November 28, 2008 1:09 PM   Subscribe

Previously on Metafilter, a lively discussion followed news that Attorney General Mukasey collapsed during his speech last week to the Federalist Society in which he was defending the Bush administration against "the casual assumption among many in media, political, and legal circles that the Administration’s counterterrorism policies have come at the expense of the rule of law." Just before his collapse, however, an unknown heckler yelled "tyrant!" at him. After some speculation, that person has been identified.

The heckler turns out to be Federalist Society member Washington State Supreme Court Justice Richard B. Sanders. Later, he explained in a statement, "The program provided no opportunity for questions or response, and I felt compelled to speak out.
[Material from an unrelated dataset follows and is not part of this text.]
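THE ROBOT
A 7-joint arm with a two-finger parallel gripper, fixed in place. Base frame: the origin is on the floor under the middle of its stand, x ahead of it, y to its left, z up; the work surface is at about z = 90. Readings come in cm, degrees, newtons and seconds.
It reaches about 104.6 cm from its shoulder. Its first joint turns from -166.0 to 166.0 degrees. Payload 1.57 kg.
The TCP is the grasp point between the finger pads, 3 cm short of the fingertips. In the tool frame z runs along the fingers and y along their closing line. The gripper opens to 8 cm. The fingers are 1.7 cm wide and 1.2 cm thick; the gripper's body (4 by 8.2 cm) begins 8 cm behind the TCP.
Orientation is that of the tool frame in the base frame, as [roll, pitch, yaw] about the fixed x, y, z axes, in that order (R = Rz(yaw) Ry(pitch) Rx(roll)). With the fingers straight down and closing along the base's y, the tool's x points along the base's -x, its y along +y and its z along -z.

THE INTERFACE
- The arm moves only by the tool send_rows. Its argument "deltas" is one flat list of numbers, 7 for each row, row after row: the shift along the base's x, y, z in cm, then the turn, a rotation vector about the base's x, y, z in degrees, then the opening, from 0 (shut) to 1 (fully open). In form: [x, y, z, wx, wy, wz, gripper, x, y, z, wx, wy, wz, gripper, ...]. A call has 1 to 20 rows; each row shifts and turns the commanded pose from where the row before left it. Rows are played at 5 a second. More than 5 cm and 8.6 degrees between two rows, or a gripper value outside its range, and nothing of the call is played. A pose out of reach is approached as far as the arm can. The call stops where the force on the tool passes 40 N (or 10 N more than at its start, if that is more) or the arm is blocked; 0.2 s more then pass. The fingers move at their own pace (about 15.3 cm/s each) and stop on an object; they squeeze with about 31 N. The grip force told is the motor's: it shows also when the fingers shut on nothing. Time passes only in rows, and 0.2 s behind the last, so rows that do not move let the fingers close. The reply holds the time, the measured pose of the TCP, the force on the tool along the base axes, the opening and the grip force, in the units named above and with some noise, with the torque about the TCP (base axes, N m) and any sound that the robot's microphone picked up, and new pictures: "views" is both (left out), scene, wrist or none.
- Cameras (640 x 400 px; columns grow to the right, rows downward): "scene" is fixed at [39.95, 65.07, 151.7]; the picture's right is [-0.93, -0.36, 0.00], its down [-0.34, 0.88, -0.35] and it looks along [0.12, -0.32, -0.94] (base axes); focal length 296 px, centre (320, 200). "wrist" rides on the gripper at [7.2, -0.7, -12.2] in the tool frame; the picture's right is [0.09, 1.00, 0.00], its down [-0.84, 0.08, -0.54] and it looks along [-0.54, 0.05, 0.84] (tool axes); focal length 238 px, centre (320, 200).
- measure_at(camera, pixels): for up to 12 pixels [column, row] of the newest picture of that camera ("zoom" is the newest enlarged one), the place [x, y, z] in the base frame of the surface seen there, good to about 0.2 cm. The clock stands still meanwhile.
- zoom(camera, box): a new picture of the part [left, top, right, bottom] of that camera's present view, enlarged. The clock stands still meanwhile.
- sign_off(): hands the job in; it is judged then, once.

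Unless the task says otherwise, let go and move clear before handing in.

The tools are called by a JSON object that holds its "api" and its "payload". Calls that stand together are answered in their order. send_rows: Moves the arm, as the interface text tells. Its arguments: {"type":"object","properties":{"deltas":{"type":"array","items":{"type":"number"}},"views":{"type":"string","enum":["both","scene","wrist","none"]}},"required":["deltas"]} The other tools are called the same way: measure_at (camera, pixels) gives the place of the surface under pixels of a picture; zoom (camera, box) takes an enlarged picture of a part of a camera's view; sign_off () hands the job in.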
I stood up, and said, 'tyrant,' and then left the meeting. No one else said anything. I believe we must speak our conscience in moments that demand it, even if we are but one voice." One commentator is deeply disappointed in his behavior. Another is giving thanks.
posted by Doktor Zed (21 comments total) 2 users marked this as a favorite

 
Sic semper tyrannis, yadda yada yada
posted by The Whelk at 1:16 PM on November 28, 2008


Heh. For those that don't know, the Federalist Society is like a club for rightwing judges Roberts and Alito were both members. The right felt sort of betrayed by judge Kennedy and O'Connor, who ended up with more liberal voting records.

The idea was, rather then just looking at judges who's decisions you'd like. You'd socialize and get to know all the conservative judges and be able to pick the best ones for future scotus appointments (I'm sure there are other reasons too)

So anyway the fact that this guy was a Federalist Society member is interesting.
posted by delmoi at 1:22 PM on November 28, 2008 [1 favorite]


Good for him.
posted by fourcheesemac at 1:22 PM on November 28, 2008


delmoi, he is more than a fedsoc member. He's a fairly notorious right wing jurist.

That's the problem with espousing principles: you might have to stand for them.
posted by fourcheesemac at 1:27 PM on November 28, 2008 [1 favorite]


Sanders isn't as much a "notorious right wing jurist" as much as he is a loose cannon. He's a hard-core libertarian and a social conservative at the same time.

Honestly, that he shouted "Tyrant!" at Mukasey is a little disappointing. I would expect him to demand satisfaction and suggest pistols at dawn.
posted by dw at 2:03 PM on November 28, 2008 [2 favorites]


Truth or Consequences? Why can't we hold torturers accountable and still find out the truth?
posted by homunculus at 2:13 PM on November 28, 2008


Jonathan Turley on The Rachel Maddow Show: We're all complicit in Bush's war crimes if we ignore them
posted by homunculus at 2:15 PM on November 28, 2008


My God, Sanders?

I'll have to write him a fan letter; I voted for him, despite that I think most of his views are outright stupid, because I believed I saw true independence of mind there, and I am so pleased to be vindicated like this!

I thought Mukasey's episode sounded more like a seizure or cataplexy (such as narcoleptics experience) even at the time-- when I tried to google it at the after hearing a few fragments of the news on NPR that night, I used 'seizure' and got nothing-- and this report, showing that it happened in the wake of something that would have been quite startling in the context of the Federalist Society-- make the likelihood of cataplexy much greater, in my opinion.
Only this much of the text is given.